WRI has rebutted Bjorn Lomborg's logic and conclusions about global warming before (see here), and we will do so again.

Countless peer reviewed studies all indicate that the threat of climate change is real and that emissions of greenhouse gases from human activities will change the climate in catastrophic ways if unchecked. Because greenhouse gases remain in the atmosphere for many years, we do not possess the ability to fully avert climate change. However, we do have the ability to control our own destiny and avert the most serious consequences.

Despite Mr. Lomborg's fatalistic outlook on the problem, we must address global warming now, and there are good ethical and economic reasons to do so. In stark contrast to the idea that simply adapting to global warming will be cheaper than preventing it, Lord Nicholas Stern did a comprehensive economic assessment of the costs of climate change in the Report on the Economics of Climate Change. In his words, he found that:

The overall costs and risks of climate change will be equivalent to losing at least 5% of global GDP each year, now and forever. If a wider range of risks and impacts is taken into account, the estimates of damage could rise to 20% of GDP or more. In contrast, the costs of action - reducing greenhouse gas emissions to avoid the worst impacts of climate change - can be limited to around 1% of global GDP each year.

Lomborg's assertion that it will be easier to adapt to climate changes than to reduce emissions also ignores much of the science. The real issue is not so much the gradual changes that will take place, including sea level rise, the disappearance of glaciers that provide many countries with reliable water supplies, and so on. Rather, it lies in the potential for much more dramatic change as the climate reaches certain "tipping points". If the Greenland ice sheet were to melt, a threat that looks increasingly possible, sea level rise would be measured in meters, not centimeters. Cutting emissions today is not just about tweaking sea level rise as Lomborg suggests, but about insuring against unpredictable but potentially catastrophic effects. Acting now allows us to avoid taking even more aggressive measures later.

The case for action is clear, and we are left to tackle the question of what is feasible and reasonable. Fortunately there are already a number of opportunities for greenhouse emissions reductions readily available, opportunities that can improve fuel diversity and security, and in the case of energy efficiency even save industry and consumers money. Furthermore, technologies like wind energy are highly evolved and already being deployed at high rates in many parts of the world. Mr Lomborg seems to see technology as something that turns up magically, but in fact it is climate policies that have been driving the innovation in many areas of energy technology. The German renewable energy support that Mr Lomborg derides does not merely postpone global warming for an hour: it creates the economies of scale that allow these technologies to be taken up around the world. Similar policies in his own country of Denmark have made his compatriots the world leaders in wind energy, and have underwritten the huge deployment of these technologies today in China, India and other countries. It is a fallacy to suggest that new technologies negate the argument for policy; they ARE the argument for policy. His reference to research and development as the means to reduce costs suggests a lack of awareness of where many of these technologies are today. It is not only R&D (though R&D is necessary), but deployment and economies of scale that are needed, and that are the main aims of climate policy. And solar will be competitive with fossil fuels long, long before "mid-century" thanks to these policies. To fully harness the creative minds of industry we must institute market-based programs that put a price on carbon and provide the regulatory certainty needed for private investment.

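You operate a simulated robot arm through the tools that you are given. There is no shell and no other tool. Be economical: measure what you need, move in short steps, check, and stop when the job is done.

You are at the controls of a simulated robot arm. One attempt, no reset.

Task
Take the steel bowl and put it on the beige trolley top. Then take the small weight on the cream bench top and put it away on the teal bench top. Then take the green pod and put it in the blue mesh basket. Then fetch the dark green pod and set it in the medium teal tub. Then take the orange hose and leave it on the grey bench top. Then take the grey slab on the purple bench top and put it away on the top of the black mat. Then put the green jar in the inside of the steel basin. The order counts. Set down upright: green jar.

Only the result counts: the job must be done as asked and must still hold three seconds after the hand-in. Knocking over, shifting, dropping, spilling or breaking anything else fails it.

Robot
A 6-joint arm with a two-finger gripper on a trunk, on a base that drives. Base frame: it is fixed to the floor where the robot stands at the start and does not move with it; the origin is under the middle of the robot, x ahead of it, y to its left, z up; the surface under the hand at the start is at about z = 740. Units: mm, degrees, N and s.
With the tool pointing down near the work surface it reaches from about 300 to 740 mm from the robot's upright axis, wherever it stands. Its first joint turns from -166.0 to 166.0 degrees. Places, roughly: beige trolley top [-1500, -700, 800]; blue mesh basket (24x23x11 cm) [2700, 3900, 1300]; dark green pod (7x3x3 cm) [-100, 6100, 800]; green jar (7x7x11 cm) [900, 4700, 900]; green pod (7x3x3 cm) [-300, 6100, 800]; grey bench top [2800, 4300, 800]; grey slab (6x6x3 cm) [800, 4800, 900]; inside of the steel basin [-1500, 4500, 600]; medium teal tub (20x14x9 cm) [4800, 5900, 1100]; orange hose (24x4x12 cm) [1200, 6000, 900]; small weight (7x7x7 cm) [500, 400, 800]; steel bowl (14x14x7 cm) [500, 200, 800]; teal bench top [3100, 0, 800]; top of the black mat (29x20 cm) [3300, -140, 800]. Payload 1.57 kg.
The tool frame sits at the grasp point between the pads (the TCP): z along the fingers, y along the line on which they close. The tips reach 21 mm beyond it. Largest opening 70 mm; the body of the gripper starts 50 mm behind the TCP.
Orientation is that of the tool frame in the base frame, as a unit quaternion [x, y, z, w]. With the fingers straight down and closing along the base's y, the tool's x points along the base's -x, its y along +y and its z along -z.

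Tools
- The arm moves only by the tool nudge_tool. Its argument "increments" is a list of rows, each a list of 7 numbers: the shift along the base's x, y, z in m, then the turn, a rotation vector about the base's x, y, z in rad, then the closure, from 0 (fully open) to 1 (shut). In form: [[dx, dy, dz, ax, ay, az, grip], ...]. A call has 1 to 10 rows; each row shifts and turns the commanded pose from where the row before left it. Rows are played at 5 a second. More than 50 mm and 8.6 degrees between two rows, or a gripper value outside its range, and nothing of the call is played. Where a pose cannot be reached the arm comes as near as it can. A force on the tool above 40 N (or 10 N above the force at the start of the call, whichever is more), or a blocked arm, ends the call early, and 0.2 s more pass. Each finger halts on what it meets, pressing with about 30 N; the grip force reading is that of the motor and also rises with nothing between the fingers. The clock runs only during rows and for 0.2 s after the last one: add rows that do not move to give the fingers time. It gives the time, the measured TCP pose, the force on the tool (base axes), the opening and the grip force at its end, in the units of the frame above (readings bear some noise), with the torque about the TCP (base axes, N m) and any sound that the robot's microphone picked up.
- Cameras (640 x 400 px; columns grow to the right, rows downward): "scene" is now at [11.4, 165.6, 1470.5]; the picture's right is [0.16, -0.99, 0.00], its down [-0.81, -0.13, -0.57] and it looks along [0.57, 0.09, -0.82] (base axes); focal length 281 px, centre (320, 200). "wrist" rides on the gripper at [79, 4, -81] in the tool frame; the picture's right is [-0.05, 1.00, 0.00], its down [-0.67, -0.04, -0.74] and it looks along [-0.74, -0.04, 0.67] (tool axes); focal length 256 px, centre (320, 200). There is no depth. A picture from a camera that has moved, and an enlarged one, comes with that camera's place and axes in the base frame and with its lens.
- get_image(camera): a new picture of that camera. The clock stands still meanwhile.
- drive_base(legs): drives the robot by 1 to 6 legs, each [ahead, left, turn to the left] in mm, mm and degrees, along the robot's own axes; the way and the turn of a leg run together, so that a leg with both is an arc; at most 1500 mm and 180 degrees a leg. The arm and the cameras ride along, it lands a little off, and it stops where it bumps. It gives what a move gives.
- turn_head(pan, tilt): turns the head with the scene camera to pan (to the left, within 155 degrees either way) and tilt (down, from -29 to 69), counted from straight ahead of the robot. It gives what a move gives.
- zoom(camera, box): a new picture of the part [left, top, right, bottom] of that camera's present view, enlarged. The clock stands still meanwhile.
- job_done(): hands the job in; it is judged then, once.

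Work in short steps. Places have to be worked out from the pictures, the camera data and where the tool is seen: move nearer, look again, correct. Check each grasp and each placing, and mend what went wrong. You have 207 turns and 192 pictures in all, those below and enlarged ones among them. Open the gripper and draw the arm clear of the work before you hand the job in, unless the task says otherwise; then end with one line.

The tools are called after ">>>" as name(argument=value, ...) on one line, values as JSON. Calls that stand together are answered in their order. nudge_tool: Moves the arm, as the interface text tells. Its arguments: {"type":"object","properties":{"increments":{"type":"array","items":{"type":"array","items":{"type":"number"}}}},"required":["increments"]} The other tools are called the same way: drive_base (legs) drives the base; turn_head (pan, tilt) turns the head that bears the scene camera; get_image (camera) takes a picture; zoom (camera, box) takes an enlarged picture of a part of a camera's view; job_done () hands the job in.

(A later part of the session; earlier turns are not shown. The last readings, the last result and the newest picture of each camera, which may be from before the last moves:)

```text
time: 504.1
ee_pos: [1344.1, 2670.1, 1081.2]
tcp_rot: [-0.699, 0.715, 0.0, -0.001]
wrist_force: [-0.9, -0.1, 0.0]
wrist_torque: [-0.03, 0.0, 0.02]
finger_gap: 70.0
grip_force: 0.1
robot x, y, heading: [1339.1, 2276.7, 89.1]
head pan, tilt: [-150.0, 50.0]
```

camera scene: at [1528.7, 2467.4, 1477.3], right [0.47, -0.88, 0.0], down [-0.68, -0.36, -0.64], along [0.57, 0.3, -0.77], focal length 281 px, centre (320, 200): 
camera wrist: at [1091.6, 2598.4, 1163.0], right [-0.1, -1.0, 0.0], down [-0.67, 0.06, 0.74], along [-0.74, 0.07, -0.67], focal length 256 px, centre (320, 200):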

Mr. Lomborg also implies that China and India will not be ready to deploy clean energy themselves until that far distant date when the costs are at rock-bottom. He should perhaps visit China, where wind energy is being deployed faster than anywhere else in the world and has built one of the world's leading solar industries. China has identified climate change as a key threat to its economy, and clean energy as a centerpiece of its development.

In closing, we believe that acting now to address climate change will not only (hopefully) avert catastrophic consequences, it will create jobs, improve energy security and improve people's lives the world over. Let's get started now.